SEO Hero, un concours pitoyable !

  • SEO
  • 5 avril 2017
Un homme réfléchissant devant son ordinateur portable sur la compétition SEO Hero compétitive.

Le 30 mars dernier, le gagnant du concours SEO Hero organisé par Wix a été désigné. Il s’agit d’un français prénommé Walid. Une victoire qui a fait des remous, comme le concours lui-même d’ailleurs, pour bien des raisons.

Avant d’aller plus loin, en quoi consistait ce concours SEO-Hero ?

Le concours a été lancé par Wix, une plateforme en ligne qui permet à ses utilisateurs de créer des sites web sans connaissances spécifiques, en mode WYSIWYG (What You See Is What You Get). Wix étant accusé d’être un très mauvais support pour le SEO, se faisant troller notamment par les professionnels du web et du référencement en particulier, ils ont pensé qu’organiser ce concours pourrait constituer une bonne opportunité de prouver au monde entier que Wix peut être tout à fait performant au niveau SEO. Le concours a été lancé en novembre 2016.

Le tournoi obligeait à créer un site (en anglais) à partir d’un nom de domaine absolument neuf, n’ayant jamais servi au préalable. Un accès à la Google Search Console devait par ailleurs être confié au juge, ce qui limitait fortement les stratégies « alternatives » dira-t-on sobrement… Pour gagner, il fallait donc positionner celui-ci au plus haut dans les résultats de recherche sur le mot-clé « SEO Hero ».

Après 4 mois, un relevé des meilleures positions sur Google.com depuis New York indiquait alors les classements pendant 7 jours consécutifs.

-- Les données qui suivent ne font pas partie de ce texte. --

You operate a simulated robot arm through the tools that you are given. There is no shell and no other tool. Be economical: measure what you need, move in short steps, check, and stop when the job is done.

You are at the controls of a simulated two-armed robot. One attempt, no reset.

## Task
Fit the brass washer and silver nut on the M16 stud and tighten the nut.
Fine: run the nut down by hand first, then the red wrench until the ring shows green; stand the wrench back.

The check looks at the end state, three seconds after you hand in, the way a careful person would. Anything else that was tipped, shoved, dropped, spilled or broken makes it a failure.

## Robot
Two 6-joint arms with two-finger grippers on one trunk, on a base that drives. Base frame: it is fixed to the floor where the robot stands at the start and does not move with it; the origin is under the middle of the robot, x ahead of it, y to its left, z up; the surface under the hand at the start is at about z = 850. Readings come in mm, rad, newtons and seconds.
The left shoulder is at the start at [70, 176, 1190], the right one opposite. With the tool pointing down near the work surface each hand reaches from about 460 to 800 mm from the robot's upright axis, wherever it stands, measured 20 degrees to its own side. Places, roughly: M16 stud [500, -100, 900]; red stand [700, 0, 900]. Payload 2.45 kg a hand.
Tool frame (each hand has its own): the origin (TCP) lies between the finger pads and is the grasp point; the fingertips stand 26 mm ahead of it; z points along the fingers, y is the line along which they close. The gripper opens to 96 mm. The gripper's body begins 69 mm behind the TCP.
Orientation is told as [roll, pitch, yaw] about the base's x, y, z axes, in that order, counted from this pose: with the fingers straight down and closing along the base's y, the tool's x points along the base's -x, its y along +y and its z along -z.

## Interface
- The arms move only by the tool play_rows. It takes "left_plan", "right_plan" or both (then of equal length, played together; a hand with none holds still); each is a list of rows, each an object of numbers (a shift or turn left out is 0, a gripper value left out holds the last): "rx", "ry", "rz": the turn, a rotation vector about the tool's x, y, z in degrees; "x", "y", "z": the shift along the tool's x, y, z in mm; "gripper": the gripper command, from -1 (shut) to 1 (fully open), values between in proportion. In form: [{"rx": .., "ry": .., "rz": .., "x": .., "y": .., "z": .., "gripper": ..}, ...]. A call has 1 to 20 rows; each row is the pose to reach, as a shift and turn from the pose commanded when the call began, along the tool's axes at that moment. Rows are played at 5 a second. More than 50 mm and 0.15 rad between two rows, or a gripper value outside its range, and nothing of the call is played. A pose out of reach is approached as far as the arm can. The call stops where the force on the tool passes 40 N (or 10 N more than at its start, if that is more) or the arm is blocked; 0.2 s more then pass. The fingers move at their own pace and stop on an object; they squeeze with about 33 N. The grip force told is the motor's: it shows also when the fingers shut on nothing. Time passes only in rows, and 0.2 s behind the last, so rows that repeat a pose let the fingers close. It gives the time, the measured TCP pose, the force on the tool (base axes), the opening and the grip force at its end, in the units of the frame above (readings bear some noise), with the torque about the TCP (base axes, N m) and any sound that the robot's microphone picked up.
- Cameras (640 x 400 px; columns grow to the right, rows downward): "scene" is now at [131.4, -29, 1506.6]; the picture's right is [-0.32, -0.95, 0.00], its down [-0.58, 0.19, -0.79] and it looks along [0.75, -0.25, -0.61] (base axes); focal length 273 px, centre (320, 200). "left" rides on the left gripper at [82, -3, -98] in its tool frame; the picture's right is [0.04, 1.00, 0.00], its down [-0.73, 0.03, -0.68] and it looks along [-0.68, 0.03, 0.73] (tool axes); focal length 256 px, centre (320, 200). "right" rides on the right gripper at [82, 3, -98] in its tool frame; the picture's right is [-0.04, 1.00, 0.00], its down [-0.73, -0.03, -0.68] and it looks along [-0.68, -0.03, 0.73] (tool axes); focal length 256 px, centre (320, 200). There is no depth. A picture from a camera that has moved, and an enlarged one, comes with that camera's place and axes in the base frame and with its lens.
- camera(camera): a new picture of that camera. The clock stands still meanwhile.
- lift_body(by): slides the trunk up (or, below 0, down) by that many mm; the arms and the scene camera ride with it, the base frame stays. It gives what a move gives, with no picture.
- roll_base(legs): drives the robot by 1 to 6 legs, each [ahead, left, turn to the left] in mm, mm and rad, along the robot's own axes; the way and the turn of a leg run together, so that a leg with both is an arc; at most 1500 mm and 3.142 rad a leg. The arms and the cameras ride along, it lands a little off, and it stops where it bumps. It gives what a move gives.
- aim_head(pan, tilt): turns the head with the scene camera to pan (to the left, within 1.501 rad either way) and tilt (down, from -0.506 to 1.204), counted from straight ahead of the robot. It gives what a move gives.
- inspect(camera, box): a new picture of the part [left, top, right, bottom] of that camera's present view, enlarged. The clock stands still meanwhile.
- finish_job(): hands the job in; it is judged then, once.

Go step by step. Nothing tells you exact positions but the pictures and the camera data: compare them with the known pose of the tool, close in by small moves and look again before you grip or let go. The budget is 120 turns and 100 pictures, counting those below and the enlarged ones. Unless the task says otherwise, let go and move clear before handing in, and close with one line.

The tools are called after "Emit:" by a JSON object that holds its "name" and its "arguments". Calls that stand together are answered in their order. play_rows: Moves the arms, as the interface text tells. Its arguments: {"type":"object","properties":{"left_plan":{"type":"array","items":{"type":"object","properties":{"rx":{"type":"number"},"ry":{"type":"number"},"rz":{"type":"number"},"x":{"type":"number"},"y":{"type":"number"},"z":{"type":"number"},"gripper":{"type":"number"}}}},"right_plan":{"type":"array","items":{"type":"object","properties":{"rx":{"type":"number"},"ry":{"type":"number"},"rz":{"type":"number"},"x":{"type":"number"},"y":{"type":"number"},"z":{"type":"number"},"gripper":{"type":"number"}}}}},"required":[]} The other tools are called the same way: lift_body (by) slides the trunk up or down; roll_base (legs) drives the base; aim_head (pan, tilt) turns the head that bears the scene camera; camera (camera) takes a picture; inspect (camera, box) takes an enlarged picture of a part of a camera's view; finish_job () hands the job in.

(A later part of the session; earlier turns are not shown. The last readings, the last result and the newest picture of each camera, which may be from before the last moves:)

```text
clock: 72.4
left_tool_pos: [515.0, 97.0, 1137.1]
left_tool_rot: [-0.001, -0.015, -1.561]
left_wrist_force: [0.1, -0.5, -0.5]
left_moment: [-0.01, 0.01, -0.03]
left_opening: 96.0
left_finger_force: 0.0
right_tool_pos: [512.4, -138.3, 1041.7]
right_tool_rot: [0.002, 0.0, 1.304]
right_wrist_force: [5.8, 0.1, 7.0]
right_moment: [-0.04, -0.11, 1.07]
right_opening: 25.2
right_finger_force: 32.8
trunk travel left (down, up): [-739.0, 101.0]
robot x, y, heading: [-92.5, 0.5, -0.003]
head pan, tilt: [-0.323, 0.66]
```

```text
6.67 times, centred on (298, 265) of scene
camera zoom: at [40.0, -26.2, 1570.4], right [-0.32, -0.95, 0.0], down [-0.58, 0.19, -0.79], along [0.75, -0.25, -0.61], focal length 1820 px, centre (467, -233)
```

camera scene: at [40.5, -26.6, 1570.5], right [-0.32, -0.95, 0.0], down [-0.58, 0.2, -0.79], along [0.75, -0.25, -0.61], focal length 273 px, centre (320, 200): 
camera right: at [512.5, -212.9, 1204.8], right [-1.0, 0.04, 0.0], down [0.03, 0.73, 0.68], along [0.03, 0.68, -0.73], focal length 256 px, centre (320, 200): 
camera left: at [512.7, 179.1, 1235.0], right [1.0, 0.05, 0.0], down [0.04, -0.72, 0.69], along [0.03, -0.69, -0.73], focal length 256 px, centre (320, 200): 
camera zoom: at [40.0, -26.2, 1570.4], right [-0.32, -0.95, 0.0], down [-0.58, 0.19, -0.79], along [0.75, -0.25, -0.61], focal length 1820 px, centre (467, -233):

Le site le mieux positionné, en moyenne, pendant ces 7 derniers jours, l’emportait. Et le prix était plutôt important : $ 50.000 ! Un record absolu, dans la profession.

Une belle somme, certes. Mais pour une agence SEO, le jeu en valait-il la chandelle ? À priori, non. Nous en avons discuté entre confrères. Vous allez comprendre nos réticences.

Tout d’abord, selon les règles, l’accès devait être donné à l’équipe Wix à la Search Console et à Google Analytics. Donner accès à ces précieuses informations à un compétiteur ne semble pas l’idée la plus lumineuse que l’on puisse avoir…

Une agence SEO qui dispose de réseaux de sites thématiques aurait par ailleurs pris le risque d’exposer les sites utilisés pour le concours. Et par voie de conséquence, elle aurait mis en péril une partie de son business, des clients ou des partenaires.

Sans compter qu’un troisième acteur s’intéressait certainement à ce concours : cet acteur, c’est bien évidemment, Google…

Il est en effet facile pour Google de filtrer la requête et par ce biais, de forcer les participants à forcer leurs stratégies. Il est tout aussi facile pour Google d’analyser les sites qui se positionnent le mieux, d’analyser les liens entrants, et de mettre à nu les stratégies employées. À partir de là, il est très facile d’appliquer des pénalités ou de remonter des informations qui permettront d’ajouter des correctifs au sein de l’algorithme du moteur de recherches ou plus modestement, d’y apporter des ajustements.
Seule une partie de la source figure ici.